The Reason and its three Ideas give what Kant calls transcendent knowledge in distinction from the transcendental knowledge of the understanding and its categories. By transcendent knowledge he means that which is beyond the limits of possible experience; while transcendental knowledge refers to knowledge about the necessary principles of experience. Kant, however, is willing to acknowledge that the Ideas of the Reason have a legitimate use. They are “regulative principles” in that, by showing what our limitations are, they also show that human knowledge is not the final goal. Their illegitimate use appears when they make a show of being true knowledge. Both science and theology will be the gainers when the Ideas are no longer used illegitimately. Kant says that he has destroyed knowledge of God and the soul “in order to make room for faith.”

The Idea of the Soul. Rational psychology had taught that the soul had direct and intuitive knowledge of itself. From the time when Descartes formulated his famous “Cogito ergo sum,” this conception of self-consciousnesshas been popular. I can have myself as the direct object of my own thought. Upon the basis of such assumed intuitive knowledge that each soul has of itself, the Rationalists had ascribed the qualities of simplicity, substantiality, spirituality, and immortality to the soul.

Kant denies that we have any such self-knowledge. If we turn back to his definition of knowledge we find it to be a synthesis of a manifold. Knowledge, to be knowledge, must (1) be based upon sensations, and on that account (2) consist only of phenomena. The soul is not phenomenal, but the deepest kind of reality. How can I have knowledge of my soul? The soul is spiritual and not phenomenal, even according to the Rationalistic philosophy. Therefore the soul is precluded from being an object of knowledge. Furthermore the Rationalists’ conception of the soul as simple and immortal would make it an impossible object of knowledge. An object of knowledge is not simple, but is the unity of a manifold. The unifying or synthesizing function is not an object to itself. Sensations are synthesized by space and time into perceptions; but space and time are not objects for the sensations. In understanding, therefore, the “I think,” which synthesizes the perceptions into judgment, cannot be an object for the understanding.

Kant points out that we must be careful to distinguish between the transcendental and the empirical ego. We have referred to this distinction already. In Kant’s criticism of knowledge he maintained that there must be postulated a “synthetic unity of apperception,” if knowledge is possible. But such an ego is only a postulate; we can have no knowledge of it nor can we saywhat it is. We know that the immediacy of experience or the sameness of knowledge from moment to moment demands this. This is the transcendental ego, a kind of universal synthetic background.
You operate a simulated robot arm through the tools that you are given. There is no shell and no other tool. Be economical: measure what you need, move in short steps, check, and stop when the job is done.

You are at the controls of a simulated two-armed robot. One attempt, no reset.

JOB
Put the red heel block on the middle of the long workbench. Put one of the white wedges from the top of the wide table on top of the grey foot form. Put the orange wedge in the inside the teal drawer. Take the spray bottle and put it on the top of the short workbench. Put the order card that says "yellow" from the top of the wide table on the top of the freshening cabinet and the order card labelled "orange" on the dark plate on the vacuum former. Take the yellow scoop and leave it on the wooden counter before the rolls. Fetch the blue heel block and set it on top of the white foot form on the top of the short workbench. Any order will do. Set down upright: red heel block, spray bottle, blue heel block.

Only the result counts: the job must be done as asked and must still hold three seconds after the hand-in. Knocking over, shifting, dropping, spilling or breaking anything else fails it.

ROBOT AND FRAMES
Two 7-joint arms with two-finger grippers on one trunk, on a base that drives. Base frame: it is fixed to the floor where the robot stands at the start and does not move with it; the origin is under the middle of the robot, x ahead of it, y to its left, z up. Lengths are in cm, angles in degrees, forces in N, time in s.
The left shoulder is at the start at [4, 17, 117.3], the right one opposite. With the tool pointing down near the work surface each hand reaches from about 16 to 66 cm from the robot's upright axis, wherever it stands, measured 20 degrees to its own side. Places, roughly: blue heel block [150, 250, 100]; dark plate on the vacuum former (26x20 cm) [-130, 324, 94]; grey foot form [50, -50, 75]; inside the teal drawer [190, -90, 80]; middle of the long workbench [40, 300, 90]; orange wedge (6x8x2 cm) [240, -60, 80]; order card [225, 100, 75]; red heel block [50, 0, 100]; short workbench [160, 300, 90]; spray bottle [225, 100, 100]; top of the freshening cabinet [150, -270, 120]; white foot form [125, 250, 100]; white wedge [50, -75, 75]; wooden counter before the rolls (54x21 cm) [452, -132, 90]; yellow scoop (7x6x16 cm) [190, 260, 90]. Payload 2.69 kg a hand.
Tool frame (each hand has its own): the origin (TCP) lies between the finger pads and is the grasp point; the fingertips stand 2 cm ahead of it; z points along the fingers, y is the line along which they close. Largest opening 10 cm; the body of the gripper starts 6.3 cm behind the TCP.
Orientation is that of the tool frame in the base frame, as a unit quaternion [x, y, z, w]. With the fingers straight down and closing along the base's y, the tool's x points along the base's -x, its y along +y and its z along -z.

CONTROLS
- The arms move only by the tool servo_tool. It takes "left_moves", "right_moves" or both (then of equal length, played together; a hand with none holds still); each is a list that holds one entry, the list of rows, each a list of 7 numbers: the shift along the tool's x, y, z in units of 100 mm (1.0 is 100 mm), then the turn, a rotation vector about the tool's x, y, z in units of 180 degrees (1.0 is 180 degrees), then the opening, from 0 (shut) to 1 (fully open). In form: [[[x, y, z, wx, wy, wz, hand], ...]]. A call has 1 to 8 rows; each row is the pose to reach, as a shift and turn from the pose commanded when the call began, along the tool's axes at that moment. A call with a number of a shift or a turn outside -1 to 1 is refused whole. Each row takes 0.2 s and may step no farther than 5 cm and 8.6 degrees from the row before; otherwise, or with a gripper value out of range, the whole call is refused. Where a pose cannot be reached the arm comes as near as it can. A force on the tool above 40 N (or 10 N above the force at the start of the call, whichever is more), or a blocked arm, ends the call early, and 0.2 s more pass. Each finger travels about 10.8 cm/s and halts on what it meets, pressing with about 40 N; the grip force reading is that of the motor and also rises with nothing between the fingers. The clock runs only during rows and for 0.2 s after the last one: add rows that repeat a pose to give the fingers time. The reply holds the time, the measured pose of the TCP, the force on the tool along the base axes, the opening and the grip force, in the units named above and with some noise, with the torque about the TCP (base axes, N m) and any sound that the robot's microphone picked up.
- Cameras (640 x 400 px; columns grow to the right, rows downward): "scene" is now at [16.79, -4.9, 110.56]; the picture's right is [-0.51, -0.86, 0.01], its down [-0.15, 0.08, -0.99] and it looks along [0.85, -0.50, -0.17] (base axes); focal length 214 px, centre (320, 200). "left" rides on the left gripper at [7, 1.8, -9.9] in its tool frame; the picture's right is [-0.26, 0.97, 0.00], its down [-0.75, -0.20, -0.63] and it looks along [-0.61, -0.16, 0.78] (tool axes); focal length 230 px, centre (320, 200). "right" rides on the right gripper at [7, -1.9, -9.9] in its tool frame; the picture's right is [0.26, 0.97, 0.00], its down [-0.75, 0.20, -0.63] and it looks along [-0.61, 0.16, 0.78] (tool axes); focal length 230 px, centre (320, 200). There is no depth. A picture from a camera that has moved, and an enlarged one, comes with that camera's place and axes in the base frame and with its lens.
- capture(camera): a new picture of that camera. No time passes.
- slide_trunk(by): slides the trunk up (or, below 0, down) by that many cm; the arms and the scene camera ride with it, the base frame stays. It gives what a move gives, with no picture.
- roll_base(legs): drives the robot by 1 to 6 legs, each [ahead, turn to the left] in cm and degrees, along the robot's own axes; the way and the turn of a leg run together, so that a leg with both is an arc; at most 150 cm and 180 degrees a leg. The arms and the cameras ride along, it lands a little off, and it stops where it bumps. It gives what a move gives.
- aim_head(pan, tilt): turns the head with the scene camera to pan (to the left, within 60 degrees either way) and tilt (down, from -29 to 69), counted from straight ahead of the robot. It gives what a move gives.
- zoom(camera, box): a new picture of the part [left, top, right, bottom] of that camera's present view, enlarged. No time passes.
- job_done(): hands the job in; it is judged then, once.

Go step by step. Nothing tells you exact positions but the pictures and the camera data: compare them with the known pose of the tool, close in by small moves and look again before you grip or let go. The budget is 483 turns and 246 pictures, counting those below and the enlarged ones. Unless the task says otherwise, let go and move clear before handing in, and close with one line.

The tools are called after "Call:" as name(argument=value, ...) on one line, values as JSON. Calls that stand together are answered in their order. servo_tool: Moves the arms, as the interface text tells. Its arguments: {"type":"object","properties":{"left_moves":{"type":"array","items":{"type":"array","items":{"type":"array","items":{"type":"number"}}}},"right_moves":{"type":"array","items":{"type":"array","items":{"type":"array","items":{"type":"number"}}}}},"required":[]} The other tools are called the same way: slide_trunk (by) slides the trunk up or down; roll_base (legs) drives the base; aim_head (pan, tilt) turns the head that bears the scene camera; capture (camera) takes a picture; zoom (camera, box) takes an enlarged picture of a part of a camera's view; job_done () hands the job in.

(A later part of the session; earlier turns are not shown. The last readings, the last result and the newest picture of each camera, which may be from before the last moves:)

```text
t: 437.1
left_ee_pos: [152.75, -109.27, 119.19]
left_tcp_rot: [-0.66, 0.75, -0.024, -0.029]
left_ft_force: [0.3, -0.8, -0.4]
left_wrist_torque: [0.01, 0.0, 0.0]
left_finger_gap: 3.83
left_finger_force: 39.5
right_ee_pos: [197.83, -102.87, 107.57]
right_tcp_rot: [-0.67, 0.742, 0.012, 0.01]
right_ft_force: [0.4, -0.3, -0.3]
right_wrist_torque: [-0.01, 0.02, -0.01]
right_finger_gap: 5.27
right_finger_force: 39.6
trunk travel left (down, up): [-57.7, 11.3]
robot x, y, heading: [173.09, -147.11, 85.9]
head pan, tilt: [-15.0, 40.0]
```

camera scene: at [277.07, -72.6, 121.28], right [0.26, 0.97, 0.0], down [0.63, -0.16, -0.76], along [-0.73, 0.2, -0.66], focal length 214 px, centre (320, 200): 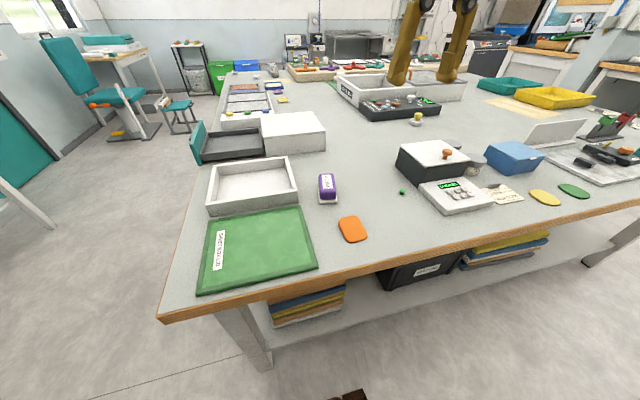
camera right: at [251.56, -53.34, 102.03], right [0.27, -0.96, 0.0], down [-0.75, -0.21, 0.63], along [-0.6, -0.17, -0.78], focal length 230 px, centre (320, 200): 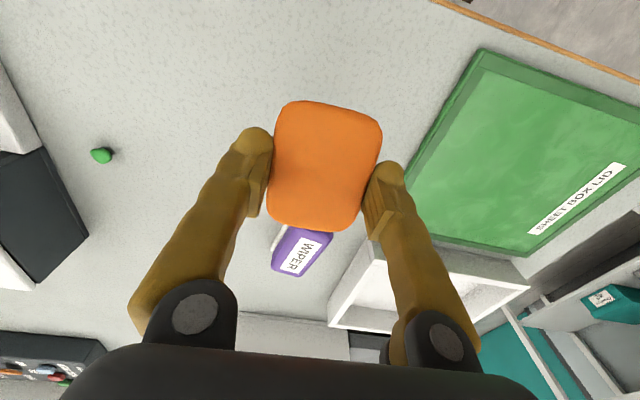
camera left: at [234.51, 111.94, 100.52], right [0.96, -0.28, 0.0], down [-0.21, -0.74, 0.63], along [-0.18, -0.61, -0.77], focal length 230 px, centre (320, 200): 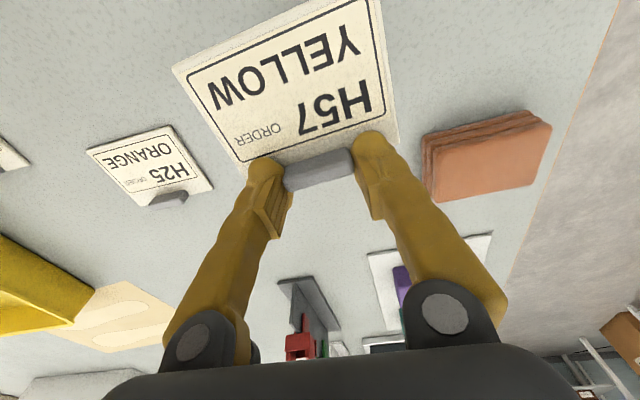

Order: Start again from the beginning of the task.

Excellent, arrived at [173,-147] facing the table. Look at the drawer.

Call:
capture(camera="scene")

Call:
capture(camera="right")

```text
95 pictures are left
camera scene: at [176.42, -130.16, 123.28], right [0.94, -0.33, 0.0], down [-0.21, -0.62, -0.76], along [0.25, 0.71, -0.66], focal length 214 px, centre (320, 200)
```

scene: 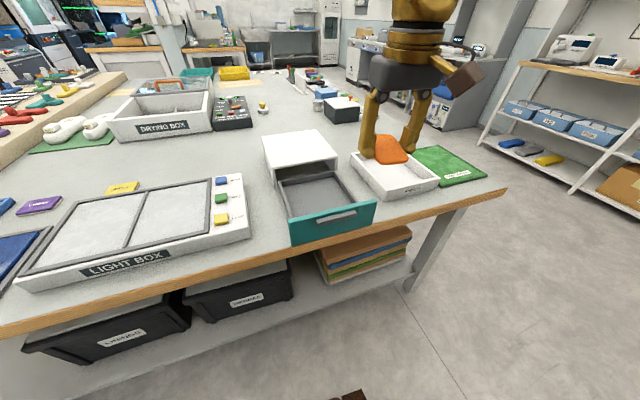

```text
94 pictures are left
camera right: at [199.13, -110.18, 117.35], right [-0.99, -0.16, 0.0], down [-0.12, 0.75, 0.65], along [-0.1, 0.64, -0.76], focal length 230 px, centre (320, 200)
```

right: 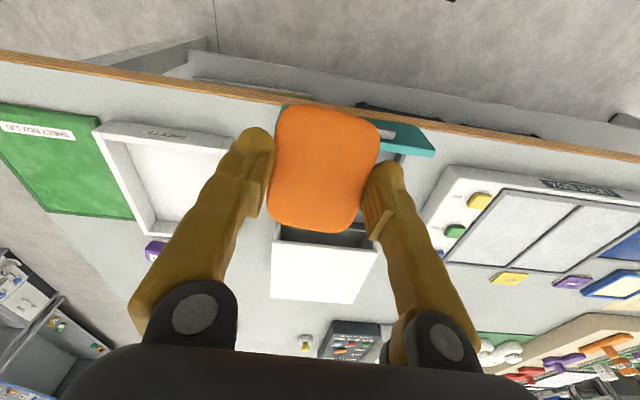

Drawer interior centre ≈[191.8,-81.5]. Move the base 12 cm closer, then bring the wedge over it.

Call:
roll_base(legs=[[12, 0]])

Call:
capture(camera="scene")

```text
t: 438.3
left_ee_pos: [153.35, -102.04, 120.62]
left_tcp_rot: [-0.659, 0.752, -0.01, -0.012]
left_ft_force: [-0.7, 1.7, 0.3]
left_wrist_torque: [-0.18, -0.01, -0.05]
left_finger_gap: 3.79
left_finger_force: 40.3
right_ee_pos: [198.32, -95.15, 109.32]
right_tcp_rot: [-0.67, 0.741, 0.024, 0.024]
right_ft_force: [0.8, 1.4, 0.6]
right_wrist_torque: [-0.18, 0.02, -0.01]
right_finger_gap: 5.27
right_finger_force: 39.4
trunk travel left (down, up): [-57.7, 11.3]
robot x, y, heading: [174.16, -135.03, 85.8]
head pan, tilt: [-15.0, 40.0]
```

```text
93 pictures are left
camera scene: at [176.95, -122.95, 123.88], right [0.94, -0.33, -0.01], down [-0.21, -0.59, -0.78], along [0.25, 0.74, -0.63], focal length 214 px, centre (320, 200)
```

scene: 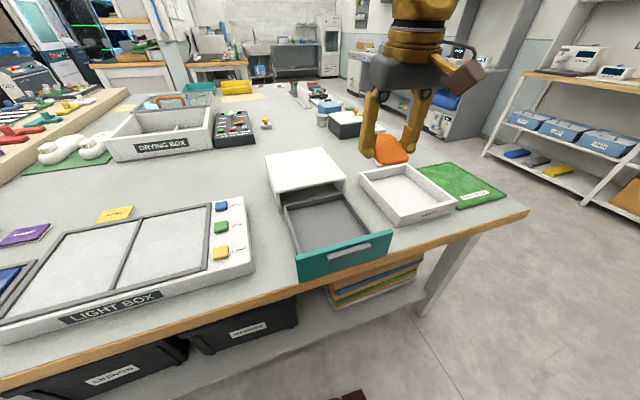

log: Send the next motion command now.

But this is different from the empirical ego, which I can know as an object of experience. The empirical ego is what I can know of myself at any time—a group of sensations, feelings, or thoughts. Now such groups change from moment to moment. My knowledge of myself consists only of my momentary, changing self. This changing self is not the immortal, simple, and identical soul of which the Rationalists have been speaking. The empirical self is complex and transitory; it is an object of knowledge, and it is not therefore the same as the immortal soul. “I think I” is impossible. “I think me” is possible. To make the “I” an object is to commit a fallacy.

The Idea of the Universe. The contradiction in reasoning about matters beyond the test of experience appears sharply with reference to problems about the world as a totality. The inherent self-contradiction of the reason attracted Kant’s attention very early with reference to the problems of infinity. Such self-contradictions were put into final shape by Kant in the Critique in the four following so-called antinomies:—

(1) The antinomy of creation. Thesis: The world must have a beginning in time and be inclosed in finite space. Antithesis: The world is eternal and infinite.

(2) The antinomy of immortality (or the simple). Thesis: The world is ultimately divisible into simple parts which cannot be further divided. Antithesis: The world is composed of parts subject to further division, and no simple thing exists in the world.

(3) The antinomy of freedom. Thesis: There is freedom; there are phenomena that cannot be accounted for by necessity. Antithesis: There is no freedom, but everything takes place entirely according to the necessary laws of nature.

(4) The antinomy of theology. Thesis: There is a necessary being either as part or as cause of the world. Antithesis: There exists neither within nor without the world an absolutely necessary being.